The Federal Trade Commission (FTC) announced a settlement today with Barry Diller for failing to file a Hart-Scott-Rodino (HSR) notification in connection with his acquisition of shares of Coca-Cola over the course of 2010-2012. Diller will pay $480,000 in civil penalties.
Diller acquired Coca-Cola voting securities, and as a result of those acquisitions, held Coca-Cola shares valued in excess of the HSR thresholds, but did not file or observe the HSR waiting period. Diller made corrective filings over a year ago, which alerted the FTC to HSR Act violations. Diller had previously made a corrective filing in a separate transaction, and the FTC did not impose a penalty at that time but did note that “Mr.
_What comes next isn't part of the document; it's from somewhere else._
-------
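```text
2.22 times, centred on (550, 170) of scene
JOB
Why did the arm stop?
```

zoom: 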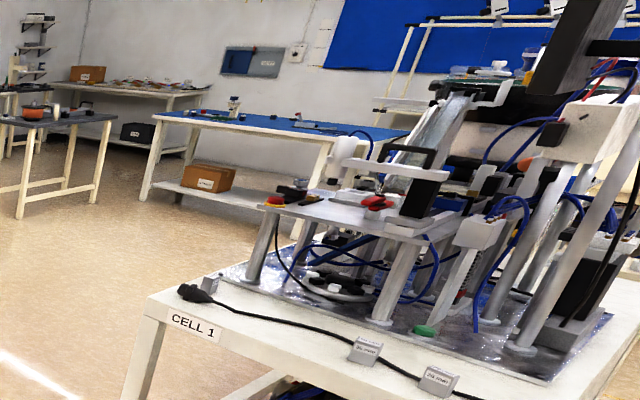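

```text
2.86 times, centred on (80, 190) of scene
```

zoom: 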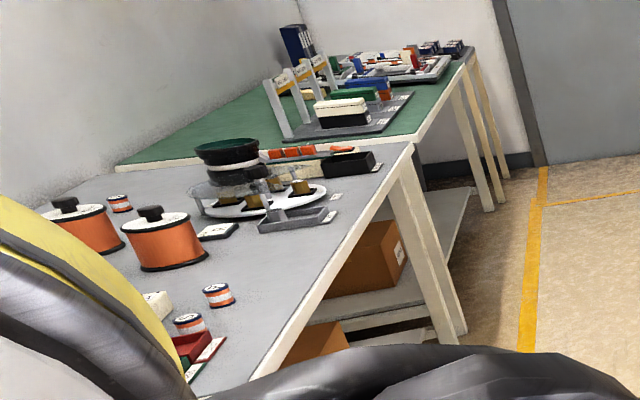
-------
Diller is accountable for instituting an effective program to ensure full compliance with the [HSR] Act’s requirements.” Here, Diller only made the corrective filings after in-house counsel for Coca-Cola inquired as to whether an HSR filing was required for his most recent acquisition.
The FTC noted specifically that Diller’s acquisition did not fall within the “investment only” exemption – which generally exempts acquisitions of voting securities where the acquirer will hold less than 10 percent of the voting securities of the issuer and will remain a passive investor – because Diller intended to “participate in the formulation, determination, or direction of the basic business decisions of Coke” as a Coca-Cola board member.
This announcement follows the FTC’s June 20 announcement that MacAndrews & Forbes agreed to pay $720,000 in connection with its failure to file HSR. Like Diller’s situation, MacAndrews & Forbes also had a prior violation of the HSR Act in connection with a separate transaction. While not an official enforcement policy, the FTC appears to give first-time offenders one free pass, but will impose civil penalties where subsequent violations occur.
Institutional investors, executives and directors should take note of this case. Some institutional investors may be able to take advantage of the “investment only” exemption where their holdings remain below 10 percent and they do not take an active role in the business decisions of the company. However, the “investment only” exemption does not apply to executives or directors (like Diller) who may acquire shares on the open market or in connection with compensation packages.